What you have to do
Only lines with the word "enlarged" are needed; collect each of them from the listing below.

━━━

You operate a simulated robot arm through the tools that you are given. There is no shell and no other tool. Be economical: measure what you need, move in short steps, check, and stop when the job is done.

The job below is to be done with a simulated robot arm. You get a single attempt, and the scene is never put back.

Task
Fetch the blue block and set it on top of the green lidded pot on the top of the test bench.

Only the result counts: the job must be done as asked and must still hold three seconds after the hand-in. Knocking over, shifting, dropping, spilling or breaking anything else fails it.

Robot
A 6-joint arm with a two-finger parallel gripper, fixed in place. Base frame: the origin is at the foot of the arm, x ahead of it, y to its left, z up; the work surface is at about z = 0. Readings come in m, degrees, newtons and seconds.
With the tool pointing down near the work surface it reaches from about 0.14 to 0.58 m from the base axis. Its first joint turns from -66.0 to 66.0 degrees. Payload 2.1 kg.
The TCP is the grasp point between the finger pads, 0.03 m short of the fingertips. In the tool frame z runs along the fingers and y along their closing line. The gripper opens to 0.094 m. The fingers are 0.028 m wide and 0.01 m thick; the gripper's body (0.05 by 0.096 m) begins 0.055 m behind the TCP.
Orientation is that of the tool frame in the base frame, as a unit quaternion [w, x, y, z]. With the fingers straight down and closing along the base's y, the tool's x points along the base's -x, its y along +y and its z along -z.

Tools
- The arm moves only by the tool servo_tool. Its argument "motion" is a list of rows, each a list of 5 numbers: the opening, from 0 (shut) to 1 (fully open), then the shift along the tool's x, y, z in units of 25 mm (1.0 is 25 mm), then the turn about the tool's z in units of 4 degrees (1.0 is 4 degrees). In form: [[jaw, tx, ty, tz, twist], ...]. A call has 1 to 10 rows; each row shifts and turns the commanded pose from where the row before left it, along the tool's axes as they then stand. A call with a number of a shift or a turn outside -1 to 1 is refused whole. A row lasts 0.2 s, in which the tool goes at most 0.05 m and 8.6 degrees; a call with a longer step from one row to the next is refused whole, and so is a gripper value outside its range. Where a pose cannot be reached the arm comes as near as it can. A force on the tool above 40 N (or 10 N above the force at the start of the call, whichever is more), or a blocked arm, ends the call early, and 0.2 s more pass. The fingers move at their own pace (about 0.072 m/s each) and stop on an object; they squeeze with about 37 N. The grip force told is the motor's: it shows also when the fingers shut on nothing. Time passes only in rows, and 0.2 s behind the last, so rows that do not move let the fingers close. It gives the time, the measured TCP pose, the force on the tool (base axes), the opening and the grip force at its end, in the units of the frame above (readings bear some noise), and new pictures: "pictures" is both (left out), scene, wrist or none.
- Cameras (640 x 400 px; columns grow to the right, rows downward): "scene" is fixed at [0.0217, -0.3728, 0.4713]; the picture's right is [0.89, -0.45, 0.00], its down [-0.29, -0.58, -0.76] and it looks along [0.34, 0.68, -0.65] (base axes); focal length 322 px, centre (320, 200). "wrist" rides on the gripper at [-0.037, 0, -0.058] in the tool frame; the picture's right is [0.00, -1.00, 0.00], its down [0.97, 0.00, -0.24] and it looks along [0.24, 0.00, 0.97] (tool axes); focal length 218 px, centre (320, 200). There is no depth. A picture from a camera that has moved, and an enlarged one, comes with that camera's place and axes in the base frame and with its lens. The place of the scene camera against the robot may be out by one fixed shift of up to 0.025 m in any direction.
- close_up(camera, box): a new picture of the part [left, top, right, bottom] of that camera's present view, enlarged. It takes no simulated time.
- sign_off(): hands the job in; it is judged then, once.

━━━

Answer to the problem
- Cameras (640 x 400 px; columns grow to the right, rows downward): "scene" is fixed at [0.0217, -0.3728, 0.4713]; the picture's right is [0.89, -0.45, 0.00], its down [-0.29, -0.58, -0.76] and it looks along [0.34, 0.68, -0.65] (base axes); focal length 322 px, centre (320, 200). "wrist" rides on the gripper at [-0.037, 0, -0.058] in the tool frame; the picture's right is [0.00, -1.00, 0.00], its down [0.97, 0.00, -0.24] and it looks along [0.24, 0.00, 0.97] (tool axes); focal length 218 px, centre (320, 200). There is no depth. A picture from a camera that has moved, and an enlarged one, comes with that camera's place and axes in the base frame and with its lens. The place of the scene camera against the robot may be out by one fixed shift of up to 0.025 m in any direction.
- close_up(camera, box): a new picture of the part [left, top, right, bottom] of that camera's present view, enlarged. It takes no simulated time.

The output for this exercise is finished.